⟨

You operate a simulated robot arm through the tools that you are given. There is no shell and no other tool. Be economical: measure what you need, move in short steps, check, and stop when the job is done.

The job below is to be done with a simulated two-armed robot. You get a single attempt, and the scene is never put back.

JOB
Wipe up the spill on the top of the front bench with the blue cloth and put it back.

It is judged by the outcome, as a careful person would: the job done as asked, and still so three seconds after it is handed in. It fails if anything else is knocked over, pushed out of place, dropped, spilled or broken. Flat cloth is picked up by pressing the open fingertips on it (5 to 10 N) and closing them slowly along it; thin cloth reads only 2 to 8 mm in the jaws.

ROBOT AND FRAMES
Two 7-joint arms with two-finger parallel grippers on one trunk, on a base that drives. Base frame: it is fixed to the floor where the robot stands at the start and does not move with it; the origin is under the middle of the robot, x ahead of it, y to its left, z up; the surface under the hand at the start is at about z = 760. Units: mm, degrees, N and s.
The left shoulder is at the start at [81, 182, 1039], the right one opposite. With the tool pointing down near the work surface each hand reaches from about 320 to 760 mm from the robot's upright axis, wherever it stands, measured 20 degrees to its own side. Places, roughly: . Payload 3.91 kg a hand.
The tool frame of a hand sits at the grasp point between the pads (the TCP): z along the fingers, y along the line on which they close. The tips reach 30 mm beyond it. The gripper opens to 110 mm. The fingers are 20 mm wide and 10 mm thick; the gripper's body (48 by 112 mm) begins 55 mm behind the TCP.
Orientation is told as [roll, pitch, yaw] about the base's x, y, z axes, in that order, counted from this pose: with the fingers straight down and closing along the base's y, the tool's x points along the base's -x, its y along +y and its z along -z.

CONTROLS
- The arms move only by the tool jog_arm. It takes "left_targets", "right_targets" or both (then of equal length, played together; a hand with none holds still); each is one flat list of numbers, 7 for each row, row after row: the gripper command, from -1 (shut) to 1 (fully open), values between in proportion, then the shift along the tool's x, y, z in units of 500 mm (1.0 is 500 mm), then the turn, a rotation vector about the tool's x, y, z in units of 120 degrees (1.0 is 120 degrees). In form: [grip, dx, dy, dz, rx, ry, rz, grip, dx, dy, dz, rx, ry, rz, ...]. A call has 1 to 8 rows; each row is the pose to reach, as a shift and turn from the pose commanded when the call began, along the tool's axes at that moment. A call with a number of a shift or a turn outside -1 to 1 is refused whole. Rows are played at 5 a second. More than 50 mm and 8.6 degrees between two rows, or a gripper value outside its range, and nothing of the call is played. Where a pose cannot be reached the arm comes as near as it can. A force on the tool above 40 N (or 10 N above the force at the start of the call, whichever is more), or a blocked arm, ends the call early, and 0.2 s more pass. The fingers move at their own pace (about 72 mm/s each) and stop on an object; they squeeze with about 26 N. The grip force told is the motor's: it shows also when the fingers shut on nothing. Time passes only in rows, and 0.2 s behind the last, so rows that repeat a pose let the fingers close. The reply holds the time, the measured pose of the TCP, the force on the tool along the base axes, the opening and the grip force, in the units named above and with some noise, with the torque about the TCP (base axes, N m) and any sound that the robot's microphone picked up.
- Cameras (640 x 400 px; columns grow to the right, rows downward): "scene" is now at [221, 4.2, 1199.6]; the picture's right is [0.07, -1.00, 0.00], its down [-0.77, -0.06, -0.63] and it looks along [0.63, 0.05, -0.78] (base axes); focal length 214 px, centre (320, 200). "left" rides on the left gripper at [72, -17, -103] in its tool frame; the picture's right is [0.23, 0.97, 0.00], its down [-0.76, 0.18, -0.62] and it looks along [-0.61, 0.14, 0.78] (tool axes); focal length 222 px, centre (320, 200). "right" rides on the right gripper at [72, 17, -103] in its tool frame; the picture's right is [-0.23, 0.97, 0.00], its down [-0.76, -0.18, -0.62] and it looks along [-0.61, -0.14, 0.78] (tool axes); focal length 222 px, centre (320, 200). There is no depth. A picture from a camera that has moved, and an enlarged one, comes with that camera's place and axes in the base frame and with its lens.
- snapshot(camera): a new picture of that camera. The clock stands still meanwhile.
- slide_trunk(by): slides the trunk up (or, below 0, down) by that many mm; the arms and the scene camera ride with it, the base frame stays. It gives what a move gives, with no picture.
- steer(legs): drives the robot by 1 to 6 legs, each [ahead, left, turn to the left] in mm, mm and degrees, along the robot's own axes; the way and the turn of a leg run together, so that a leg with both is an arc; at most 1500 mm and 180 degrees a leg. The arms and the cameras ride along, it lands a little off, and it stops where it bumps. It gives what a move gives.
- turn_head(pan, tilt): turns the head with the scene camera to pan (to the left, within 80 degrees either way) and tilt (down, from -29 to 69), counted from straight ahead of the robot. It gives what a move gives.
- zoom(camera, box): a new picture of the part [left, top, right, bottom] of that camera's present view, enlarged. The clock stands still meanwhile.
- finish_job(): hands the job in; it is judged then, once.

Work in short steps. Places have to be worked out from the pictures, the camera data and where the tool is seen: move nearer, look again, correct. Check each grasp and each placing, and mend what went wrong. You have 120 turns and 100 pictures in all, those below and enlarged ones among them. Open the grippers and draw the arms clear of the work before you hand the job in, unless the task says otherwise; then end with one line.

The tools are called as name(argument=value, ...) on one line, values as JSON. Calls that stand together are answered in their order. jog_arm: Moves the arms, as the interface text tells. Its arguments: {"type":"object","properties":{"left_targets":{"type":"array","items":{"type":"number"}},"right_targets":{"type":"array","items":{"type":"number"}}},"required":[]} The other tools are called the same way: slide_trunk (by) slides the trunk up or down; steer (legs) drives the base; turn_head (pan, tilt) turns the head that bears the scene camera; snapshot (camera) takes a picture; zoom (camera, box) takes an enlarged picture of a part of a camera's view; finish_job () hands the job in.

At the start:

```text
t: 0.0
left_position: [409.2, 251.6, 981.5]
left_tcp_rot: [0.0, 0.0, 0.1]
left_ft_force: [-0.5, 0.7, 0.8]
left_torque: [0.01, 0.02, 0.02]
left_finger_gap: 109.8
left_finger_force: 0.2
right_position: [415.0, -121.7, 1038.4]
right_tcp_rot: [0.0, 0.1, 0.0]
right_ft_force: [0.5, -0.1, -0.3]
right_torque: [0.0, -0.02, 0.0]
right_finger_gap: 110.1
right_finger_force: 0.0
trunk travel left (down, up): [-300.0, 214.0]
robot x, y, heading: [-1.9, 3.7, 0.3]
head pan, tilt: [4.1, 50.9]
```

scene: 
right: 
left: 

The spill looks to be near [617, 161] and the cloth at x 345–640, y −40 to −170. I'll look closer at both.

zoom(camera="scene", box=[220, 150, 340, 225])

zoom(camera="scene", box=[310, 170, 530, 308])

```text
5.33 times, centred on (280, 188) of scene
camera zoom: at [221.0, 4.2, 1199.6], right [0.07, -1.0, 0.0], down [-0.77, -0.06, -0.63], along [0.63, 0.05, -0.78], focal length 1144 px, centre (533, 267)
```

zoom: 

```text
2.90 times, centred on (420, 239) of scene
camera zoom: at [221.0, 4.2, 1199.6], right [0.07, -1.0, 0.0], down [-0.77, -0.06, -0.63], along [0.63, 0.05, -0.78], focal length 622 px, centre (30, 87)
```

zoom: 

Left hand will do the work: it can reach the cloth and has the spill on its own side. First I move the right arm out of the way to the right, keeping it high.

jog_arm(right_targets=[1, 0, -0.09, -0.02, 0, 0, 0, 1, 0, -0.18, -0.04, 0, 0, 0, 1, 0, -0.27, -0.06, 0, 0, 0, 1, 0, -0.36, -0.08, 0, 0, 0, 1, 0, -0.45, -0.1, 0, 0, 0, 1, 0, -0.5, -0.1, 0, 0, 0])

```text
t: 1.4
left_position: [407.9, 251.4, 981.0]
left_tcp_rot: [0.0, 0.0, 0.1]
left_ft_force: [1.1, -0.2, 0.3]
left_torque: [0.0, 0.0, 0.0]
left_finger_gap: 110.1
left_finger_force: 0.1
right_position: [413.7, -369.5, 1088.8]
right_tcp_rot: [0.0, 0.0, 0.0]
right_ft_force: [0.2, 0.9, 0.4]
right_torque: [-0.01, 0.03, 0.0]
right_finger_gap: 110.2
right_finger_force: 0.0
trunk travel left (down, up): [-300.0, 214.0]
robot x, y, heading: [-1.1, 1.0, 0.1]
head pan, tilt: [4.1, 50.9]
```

⟩

* _What is needed_
Report all lines of the data that include the word "times".

* _Answer to this problem_
5.33 times, centred on (280, 188) of scene
2.90 times, centred on (420, 239) of scene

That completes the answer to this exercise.